» Required task a
Starting at the line containing "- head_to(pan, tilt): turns", copy each line exactly, ending with the line containing "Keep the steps". Leave out everything else. Give them as a JSON list of strings, one for each line, with blank lines left out.

» Text segment

Saturday 24 June 2006

Basil doesn't care all that much about Nicole Kidman's wedding

The lightbulb in the lamp in my study blew and all I had to replace it with was a hundred-watt mushroom reflector globe which wastes a lot of energy in the form of heat.

Basil has taken to sleeping under it with his head on the radio. Here he is listening to Counterpoint. The thing he's lying on is the padded sleeve for my laptop



I re-arranged the furniture in here this afternoon and managed to shove in a couple more little bookcases ($15 and $20 each, from the reject shop) so things are much tidier and more orderly. My table also now faces the window so Baz and I can look out at the back yard and see when that bastard Bobster puts his ugly face over the fence.

On Thursday night I went to the movies. I saw Click, which is about a man who gets a magic universal remote control that allows him to do DVD-style remote control functions on his life - skip back and forth, mute, fast-forward and so on. He is given it, with a warning to use it carefully, by a mysterious person in a strange workshop. At the beginning the hero is a stressed-out young man working too hard, for a perverse and wanton employer, to spare time to do things with his wife and children and elderly parents, and while he thinks he can use the controller to regain control over his life, of course the controller begins to control him and he finds himself skipping forward through his life, years and decades at each step, each time discovering his career has advanced and some new disaster has happened in the part of his life he skipped over - marriage breakdown, fatness, father's death and so forth. He manages to be present at his son's wedding but he suffers a heart attack and is put in hospital, where the son announces that he's postponed his honeymoon in order to take care of the family business. The hero, recognising that his son is about to follow in his own footsteps, uses up his last strength telling his son to take the trip. Just then the mysterious man, who's been popping up every now and then, reappears and announces himself as the angel of death, and the hero dies.

» Required task b
Write out the text segment from "Basil doesn't care" to "over the fence.", both included.

» Data excerpt
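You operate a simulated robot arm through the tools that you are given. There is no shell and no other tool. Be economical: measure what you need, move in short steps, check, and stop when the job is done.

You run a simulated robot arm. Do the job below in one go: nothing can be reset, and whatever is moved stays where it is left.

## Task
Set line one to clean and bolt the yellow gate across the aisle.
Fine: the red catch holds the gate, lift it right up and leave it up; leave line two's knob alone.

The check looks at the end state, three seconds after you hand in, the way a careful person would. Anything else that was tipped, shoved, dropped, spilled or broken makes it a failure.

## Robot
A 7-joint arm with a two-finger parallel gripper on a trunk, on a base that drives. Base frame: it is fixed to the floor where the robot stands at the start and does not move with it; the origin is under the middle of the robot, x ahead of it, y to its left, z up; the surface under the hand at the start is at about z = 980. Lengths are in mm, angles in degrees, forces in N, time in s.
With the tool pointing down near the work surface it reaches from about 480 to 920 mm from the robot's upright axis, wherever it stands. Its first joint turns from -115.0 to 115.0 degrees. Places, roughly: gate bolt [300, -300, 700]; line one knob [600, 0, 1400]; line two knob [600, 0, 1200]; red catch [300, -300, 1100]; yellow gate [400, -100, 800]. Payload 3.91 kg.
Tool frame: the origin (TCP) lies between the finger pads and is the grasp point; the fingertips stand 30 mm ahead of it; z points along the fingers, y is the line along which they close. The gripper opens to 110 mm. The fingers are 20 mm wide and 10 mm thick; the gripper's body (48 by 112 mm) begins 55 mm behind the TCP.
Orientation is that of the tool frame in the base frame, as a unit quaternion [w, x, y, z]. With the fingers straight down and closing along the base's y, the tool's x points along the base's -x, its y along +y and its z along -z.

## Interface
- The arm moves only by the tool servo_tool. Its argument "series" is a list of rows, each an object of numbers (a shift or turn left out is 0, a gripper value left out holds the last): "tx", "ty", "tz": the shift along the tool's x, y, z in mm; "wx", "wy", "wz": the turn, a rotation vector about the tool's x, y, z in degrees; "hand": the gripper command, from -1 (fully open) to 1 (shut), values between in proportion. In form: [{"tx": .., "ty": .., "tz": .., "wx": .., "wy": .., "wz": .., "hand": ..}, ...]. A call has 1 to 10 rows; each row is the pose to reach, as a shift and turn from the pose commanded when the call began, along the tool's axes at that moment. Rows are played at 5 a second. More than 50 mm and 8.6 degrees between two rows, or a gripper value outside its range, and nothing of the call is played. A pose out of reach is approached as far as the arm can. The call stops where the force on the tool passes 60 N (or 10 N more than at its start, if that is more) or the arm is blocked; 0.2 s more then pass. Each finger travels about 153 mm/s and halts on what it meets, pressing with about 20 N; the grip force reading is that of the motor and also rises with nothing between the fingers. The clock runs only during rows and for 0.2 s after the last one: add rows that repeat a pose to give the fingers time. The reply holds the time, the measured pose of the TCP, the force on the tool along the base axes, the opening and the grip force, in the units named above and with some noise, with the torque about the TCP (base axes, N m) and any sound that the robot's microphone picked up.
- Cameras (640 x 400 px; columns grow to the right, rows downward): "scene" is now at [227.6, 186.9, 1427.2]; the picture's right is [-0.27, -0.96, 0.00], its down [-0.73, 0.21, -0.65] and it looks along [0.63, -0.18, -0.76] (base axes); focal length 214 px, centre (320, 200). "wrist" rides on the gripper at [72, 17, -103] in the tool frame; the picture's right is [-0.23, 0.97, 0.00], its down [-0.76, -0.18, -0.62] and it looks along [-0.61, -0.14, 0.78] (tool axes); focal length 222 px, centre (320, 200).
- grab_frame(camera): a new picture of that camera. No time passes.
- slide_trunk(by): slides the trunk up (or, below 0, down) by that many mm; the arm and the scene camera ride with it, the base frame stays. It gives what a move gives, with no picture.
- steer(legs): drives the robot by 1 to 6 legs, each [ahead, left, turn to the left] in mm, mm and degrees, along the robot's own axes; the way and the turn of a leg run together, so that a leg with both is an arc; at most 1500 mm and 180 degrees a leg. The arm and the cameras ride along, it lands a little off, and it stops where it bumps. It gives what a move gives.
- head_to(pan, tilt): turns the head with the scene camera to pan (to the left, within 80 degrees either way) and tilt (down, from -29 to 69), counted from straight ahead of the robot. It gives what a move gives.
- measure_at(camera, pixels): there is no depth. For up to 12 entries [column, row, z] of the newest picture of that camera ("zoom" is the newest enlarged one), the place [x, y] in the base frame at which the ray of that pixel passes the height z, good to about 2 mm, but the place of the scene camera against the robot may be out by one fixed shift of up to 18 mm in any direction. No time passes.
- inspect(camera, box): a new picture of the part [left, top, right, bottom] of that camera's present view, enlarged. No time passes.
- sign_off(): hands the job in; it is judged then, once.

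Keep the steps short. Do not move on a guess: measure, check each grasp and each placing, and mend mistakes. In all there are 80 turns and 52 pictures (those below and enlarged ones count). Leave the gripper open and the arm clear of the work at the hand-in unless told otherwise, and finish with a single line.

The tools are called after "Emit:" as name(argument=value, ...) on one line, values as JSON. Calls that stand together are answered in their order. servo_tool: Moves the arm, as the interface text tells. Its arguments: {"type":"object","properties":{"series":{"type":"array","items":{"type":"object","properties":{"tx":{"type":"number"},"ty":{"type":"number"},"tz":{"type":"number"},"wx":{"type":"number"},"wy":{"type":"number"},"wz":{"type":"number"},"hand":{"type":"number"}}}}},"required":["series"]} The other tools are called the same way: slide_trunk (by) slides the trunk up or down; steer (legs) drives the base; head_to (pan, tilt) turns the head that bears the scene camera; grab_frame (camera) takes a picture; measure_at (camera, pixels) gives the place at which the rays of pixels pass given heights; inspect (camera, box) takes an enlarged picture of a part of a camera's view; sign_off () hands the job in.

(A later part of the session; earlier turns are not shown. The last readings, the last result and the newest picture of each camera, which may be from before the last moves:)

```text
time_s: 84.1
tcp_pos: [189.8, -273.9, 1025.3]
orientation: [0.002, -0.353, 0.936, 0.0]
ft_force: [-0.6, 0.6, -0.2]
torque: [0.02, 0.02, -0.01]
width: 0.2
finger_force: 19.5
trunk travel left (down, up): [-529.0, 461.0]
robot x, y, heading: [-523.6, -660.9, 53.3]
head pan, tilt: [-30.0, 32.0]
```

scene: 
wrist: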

» Problem solution a
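[
  "- head_to(pan, tilt): turns the head with the scene camera to pan (to the left, within 80 degrees either way) and tilt (down, from -29 to 69), counted from straight ahead of the robot. It gives what a move gives.",
  "- measure_at(camera, pixels): there is no depth. For up to 12 entries [column, row, z] of the newest picture of that camera (\"zoom\" is the newest enlarged one), the place [x, y] in the base frame at which the ray of that pixel passes the height z, good to about 2 mm, but the place of the scene camera against the robot may be out by one fixed shift of up to 18 mm in any direction. No time passes.",
  "- inspect(camera, box): a new picture of the part [left, top, right, bottom] of that camera's present view, enlarged. No time passes.",
  "- sign_off(): hands the job in; it is judged then, once.",
  "Keep the steps short. Do not move on a guess: measure, check each grasp and each placing, and mend mistakes. In all there are 80 turns and 52 pictures (those below and enlarged ones count). Leave the gripper open and the arm clear of the work at the hand-in unless told otherwise, and finish with a single line."
]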

» Problem solution b
Basil doesn't care all that much about Nicole Kidman's wedding

The lightbulb in the lamp in my study blew and all I had to replace it with was a hundred-watt mushroom reflector globe which wastes a lot of energy in the form of heat.

Basil has taken to sleeping under it with his head on the radio. Here he is listening to Counterpoint. The thing he's lying on is the padded sleeve for my laptop



I re-arranged the furniture in here this afternoon and managed to shove in a couple more little bookcases ($15 and $20 each, from the reject shop) so things are much tidier and more orderly. My table also now faces the window so Baz and I can look out at the back yard and see when that bastard Bobster puts his ugly face over the fence.